488. The ordinals, as in other languages, have other than ordinal offices to fill; and in Sanskrit especially they are general adjectives to the cardinals, with a considerable variety of meanings, as fractionals, as signifying composed of so many parts or so-many-fold, or containing so many, or (as was seen above, 479) having so many added.
a. In a fractional sense, the grammarians direct that their accent be shifted to the first syllable: thus, dvítīya half; tṛ́tīya third part; cáturtha quarter; and so on.
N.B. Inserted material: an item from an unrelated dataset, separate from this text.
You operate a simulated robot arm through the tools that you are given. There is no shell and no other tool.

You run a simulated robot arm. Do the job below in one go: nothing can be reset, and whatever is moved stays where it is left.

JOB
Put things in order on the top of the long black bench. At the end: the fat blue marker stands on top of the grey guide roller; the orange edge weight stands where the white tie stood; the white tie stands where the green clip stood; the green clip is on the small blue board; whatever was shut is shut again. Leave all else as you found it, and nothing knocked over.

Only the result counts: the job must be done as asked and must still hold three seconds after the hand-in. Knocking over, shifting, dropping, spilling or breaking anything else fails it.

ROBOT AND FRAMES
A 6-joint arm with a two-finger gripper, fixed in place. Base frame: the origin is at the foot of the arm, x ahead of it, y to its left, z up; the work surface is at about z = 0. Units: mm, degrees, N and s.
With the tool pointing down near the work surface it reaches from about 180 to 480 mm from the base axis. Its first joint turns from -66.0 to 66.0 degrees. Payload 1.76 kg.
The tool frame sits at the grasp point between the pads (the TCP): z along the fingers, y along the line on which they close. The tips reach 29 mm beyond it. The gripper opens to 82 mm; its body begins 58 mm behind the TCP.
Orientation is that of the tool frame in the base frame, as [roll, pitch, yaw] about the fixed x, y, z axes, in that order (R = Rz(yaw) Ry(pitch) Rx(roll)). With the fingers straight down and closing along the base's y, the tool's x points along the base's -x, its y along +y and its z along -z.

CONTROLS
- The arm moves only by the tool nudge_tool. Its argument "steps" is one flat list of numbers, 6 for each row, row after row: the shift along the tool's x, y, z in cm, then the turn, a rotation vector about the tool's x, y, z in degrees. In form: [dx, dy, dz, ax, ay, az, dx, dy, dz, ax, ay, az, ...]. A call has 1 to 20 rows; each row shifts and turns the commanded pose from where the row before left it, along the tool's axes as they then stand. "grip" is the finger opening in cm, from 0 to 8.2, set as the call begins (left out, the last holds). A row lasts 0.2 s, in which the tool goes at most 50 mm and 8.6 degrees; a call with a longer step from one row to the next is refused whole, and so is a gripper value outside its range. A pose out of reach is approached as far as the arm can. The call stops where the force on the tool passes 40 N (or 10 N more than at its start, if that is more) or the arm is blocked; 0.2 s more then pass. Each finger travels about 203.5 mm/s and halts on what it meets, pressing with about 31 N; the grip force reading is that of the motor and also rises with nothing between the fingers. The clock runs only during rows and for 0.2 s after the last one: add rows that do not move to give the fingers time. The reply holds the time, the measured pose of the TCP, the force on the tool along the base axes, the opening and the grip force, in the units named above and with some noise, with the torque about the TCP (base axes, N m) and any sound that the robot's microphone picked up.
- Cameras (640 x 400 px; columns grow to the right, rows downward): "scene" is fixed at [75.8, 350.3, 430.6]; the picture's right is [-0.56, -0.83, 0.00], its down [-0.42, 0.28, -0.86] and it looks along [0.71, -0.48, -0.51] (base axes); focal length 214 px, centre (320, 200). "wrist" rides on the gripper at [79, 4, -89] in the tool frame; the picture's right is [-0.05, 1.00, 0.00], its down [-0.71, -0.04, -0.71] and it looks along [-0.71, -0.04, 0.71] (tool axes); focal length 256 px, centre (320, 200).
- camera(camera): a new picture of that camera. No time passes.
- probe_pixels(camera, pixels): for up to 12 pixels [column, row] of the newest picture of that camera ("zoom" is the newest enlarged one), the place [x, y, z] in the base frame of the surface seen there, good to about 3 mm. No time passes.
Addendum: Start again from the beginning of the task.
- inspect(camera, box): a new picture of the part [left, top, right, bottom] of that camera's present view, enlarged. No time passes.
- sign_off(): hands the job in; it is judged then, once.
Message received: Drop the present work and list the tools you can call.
But in accented texts only tṛ́tīya third, and cáturtha (ÇB.) and túrīya quarter, are found so treated; for half occurs only ardhá; and caturthá (MS. etc.), pañcamá, and so on, are accented as in their ordinal use.
489. There are other numeral derivatives: thus —
a. multiplicative adverbs, as dvís twice, trís thrice, catús four times;
b. adverbs with the suffixes dhā (1104) and ças (1106): for example, ekadhā́ in one way, çatadhā́ in a hundred ways; ekaças one by one, çataçás by hundreds;
c. collectives, as dvítaya or dvayá a pair, dáçjataya or daçát a decade;
d. adjectives like dvika composed of two, pañcaka consisting of five or fives;
and so on; but their treatment belongs rather to the dictionary, or to the chapter on derivation.